## Job:
Begin at the first line below and copy each line exactly, ending with the line where "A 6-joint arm" appears.

## Given information:
— START —

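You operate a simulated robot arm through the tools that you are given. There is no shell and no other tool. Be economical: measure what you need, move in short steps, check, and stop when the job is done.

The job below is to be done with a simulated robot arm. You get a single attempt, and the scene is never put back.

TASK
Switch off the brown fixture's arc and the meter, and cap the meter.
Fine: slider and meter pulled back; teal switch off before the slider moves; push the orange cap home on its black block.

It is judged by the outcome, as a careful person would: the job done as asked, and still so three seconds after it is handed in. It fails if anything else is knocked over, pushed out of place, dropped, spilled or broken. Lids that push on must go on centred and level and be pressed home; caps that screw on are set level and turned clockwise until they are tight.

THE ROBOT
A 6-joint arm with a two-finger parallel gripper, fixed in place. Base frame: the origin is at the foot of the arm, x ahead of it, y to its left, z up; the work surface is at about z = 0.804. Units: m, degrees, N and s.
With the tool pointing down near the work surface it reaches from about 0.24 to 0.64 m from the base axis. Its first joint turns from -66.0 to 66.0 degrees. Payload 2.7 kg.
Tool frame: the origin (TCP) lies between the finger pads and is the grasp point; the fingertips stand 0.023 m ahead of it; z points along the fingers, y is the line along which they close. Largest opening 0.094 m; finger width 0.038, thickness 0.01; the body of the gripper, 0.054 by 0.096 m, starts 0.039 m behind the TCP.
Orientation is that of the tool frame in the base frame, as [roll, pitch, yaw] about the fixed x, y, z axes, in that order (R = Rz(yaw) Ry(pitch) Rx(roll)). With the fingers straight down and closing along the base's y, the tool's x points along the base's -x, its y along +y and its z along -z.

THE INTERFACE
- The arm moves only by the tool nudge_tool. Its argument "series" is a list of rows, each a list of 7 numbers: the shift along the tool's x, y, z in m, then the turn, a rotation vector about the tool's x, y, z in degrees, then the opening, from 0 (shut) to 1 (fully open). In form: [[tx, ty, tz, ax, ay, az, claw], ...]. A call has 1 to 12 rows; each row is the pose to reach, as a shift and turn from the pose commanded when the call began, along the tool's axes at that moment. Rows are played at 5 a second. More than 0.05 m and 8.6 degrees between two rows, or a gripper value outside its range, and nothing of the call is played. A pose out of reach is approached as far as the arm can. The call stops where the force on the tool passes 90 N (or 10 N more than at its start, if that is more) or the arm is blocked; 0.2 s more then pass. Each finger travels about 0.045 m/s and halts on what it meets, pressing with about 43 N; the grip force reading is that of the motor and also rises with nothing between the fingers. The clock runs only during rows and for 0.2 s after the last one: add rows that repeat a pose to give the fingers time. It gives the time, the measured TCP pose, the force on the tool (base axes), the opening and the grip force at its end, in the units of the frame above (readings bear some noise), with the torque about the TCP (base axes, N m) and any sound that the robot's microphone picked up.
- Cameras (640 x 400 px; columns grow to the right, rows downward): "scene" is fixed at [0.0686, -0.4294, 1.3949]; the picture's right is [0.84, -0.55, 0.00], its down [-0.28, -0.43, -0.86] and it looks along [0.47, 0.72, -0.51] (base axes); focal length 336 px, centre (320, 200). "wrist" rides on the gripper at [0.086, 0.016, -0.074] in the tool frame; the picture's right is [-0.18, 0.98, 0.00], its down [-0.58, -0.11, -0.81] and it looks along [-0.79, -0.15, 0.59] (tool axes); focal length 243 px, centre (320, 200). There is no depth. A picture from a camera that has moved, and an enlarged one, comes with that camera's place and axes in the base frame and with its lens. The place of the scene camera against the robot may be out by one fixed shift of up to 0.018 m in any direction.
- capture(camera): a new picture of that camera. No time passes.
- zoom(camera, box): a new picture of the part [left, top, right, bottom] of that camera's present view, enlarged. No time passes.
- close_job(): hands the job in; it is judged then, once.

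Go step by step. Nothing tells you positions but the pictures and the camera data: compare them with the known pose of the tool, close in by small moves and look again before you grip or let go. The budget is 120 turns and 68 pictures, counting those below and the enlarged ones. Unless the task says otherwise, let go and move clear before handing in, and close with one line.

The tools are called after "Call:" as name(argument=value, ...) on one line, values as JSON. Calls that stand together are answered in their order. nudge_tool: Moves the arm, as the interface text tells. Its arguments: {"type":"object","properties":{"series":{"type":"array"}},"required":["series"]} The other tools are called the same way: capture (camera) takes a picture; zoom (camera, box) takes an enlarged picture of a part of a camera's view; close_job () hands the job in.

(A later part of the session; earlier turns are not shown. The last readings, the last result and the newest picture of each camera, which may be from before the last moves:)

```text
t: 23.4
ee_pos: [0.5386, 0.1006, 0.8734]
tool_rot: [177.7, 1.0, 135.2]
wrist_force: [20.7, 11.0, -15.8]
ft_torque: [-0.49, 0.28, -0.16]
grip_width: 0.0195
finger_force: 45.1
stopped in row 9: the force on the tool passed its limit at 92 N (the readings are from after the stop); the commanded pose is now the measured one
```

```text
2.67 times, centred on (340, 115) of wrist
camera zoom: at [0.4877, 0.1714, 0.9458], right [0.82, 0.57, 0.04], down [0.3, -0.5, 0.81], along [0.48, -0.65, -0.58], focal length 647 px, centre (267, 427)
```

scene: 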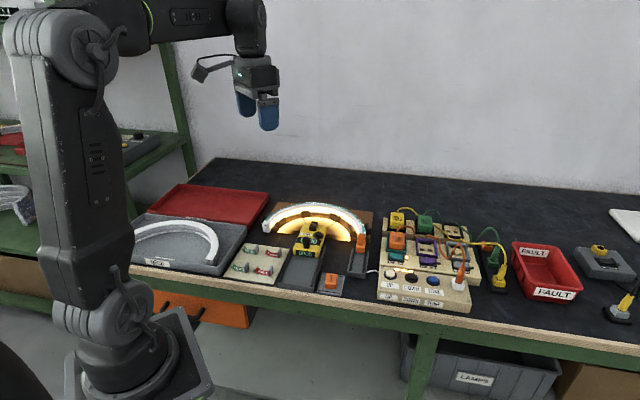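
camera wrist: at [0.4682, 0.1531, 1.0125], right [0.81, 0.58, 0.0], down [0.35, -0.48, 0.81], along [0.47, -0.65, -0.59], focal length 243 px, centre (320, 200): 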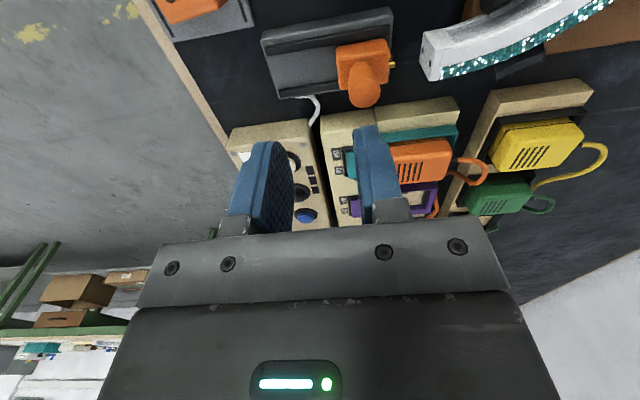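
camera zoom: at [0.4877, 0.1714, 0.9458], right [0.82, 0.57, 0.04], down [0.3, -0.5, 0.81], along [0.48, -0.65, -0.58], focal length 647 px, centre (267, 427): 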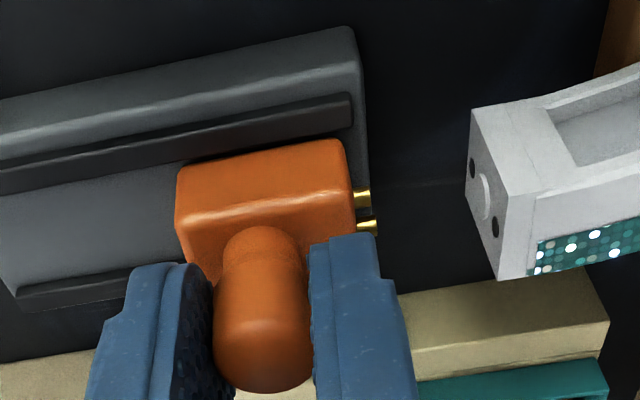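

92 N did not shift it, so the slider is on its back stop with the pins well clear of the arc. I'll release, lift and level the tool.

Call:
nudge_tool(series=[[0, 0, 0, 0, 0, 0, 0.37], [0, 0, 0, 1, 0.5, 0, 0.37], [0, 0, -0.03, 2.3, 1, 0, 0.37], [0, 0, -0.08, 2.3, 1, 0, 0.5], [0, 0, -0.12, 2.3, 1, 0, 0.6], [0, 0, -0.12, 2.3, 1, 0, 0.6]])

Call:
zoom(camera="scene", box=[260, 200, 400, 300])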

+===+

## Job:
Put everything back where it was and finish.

— END —

## Task output:
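You operate a simulated robot arm through the tools that you are given. There is no shell and no other tool. Be economical: measure what you need, move in short steps, check, and stop when the job is done.

The job below is to be done with a simulated robot arm. You get a single attempt, and the scene is never put back.

TASK
Switch off the brown fixture's arc and the meter, and cap the meter.
Fine: slider and meter pulled back; teal switch off before the slider moves; push the orange cap home on its black block.

It is judged by the outcome, as a careful person would: the job done as asked, and still so three seconds after it is handed in. It fails if anything else is knocked over, pushed out of place, dropped, spilled or broken. Lids that push on must go on centred and level and be pressed home; caps that screw on are set level and turned clockwise until they are tight.

THE ROBOT
A 6-joint arm with a two-finger parallel gripper, fixed in place. Base frame: the origin is at the foot of the arm, x ahead of it, y to its left, z up; the work surface is at about z = 0.804. Units: m, degrees, N and s.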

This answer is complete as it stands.